8. Do we press after further degrees of sanctity? Phil iii. 13. ‘Reaching forth unto those things which are before.’ A good Christian is a wonder; he is the most contented yet the least satisfied: he is contented with a little of the world, but not satisfied with a little grace; he would have still more faith and be anointed with fresh oil. Paul desired to ‘attain unto the resurrection of the dead,’ Phil. iii. 11, that is, he endeavored (if possible) to arrive at such a measure of grace as the saints shall have at the resurrection.
9. Is there an holy emulation in us? Do we labor to out-shine others in religion? — To be more eminent for love and good works? Do we something which is singular? Matt. v. 47. ‘What do ye more than others?’

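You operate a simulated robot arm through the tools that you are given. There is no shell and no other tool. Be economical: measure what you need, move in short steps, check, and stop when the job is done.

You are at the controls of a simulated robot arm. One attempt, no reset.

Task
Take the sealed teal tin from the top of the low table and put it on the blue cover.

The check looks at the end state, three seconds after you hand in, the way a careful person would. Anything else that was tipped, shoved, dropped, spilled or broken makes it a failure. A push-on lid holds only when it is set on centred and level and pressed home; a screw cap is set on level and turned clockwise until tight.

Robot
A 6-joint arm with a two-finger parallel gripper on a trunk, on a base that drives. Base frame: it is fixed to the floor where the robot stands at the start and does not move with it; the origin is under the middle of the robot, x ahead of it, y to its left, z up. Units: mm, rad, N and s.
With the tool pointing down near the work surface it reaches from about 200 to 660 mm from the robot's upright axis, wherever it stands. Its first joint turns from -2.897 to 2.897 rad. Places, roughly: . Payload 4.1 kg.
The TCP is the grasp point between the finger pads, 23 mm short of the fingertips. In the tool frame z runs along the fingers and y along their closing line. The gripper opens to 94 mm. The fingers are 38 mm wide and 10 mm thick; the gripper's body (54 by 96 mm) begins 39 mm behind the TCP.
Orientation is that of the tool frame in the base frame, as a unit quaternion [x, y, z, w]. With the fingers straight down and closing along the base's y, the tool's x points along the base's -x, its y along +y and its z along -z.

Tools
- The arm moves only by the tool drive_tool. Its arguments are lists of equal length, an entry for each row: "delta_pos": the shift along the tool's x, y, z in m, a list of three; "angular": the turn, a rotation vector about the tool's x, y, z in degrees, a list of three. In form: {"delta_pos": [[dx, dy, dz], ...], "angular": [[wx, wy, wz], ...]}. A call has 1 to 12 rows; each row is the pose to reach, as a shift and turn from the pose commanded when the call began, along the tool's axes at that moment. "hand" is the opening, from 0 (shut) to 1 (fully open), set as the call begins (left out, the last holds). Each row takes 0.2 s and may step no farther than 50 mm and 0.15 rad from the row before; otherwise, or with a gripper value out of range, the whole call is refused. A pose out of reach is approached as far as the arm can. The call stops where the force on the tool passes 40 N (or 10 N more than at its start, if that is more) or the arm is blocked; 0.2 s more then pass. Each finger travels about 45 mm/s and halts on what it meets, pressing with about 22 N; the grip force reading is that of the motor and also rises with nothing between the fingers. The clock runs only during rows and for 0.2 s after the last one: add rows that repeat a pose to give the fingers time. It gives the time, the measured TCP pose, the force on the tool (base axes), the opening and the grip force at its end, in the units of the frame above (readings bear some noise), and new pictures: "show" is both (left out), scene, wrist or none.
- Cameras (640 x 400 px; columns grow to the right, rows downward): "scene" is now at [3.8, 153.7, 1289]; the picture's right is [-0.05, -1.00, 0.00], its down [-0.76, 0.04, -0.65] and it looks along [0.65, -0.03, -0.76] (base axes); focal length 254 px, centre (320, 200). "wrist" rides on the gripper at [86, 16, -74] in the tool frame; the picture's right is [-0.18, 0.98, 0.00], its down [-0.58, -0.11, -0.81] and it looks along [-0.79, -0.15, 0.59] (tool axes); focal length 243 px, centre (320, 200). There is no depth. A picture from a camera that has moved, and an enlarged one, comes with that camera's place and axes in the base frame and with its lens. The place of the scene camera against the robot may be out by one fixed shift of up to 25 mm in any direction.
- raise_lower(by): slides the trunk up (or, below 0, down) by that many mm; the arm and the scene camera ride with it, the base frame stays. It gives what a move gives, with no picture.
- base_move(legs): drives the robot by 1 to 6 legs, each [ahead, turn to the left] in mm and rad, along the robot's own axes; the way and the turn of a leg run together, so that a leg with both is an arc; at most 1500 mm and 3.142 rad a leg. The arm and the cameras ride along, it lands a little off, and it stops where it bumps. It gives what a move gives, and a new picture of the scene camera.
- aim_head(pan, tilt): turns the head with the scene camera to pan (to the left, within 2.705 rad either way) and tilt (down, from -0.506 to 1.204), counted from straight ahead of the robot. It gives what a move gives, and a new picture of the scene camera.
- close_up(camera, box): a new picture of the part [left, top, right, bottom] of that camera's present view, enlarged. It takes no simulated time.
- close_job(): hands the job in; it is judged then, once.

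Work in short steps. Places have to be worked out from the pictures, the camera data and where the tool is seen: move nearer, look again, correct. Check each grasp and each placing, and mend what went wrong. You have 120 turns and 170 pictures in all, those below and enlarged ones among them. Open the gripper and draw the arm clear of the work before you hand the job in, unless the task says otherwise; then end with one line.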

10. Are we got above the world? Though we walk on earth, do we trade in Heaven? Can we say as David? Psalm cxxxxix. 17. ‘I am still with thee.’ This requires violence; for motions upward are usually violent.
11. Do we set ourselves always under God’s eye? Psalm xvi. 8. ‘I have set the Lord always before me.’ Do we live soberly and godly, remembering that whatever we are doing our Judge looks on?
Out of this text I may draw forth several arrows of reproof.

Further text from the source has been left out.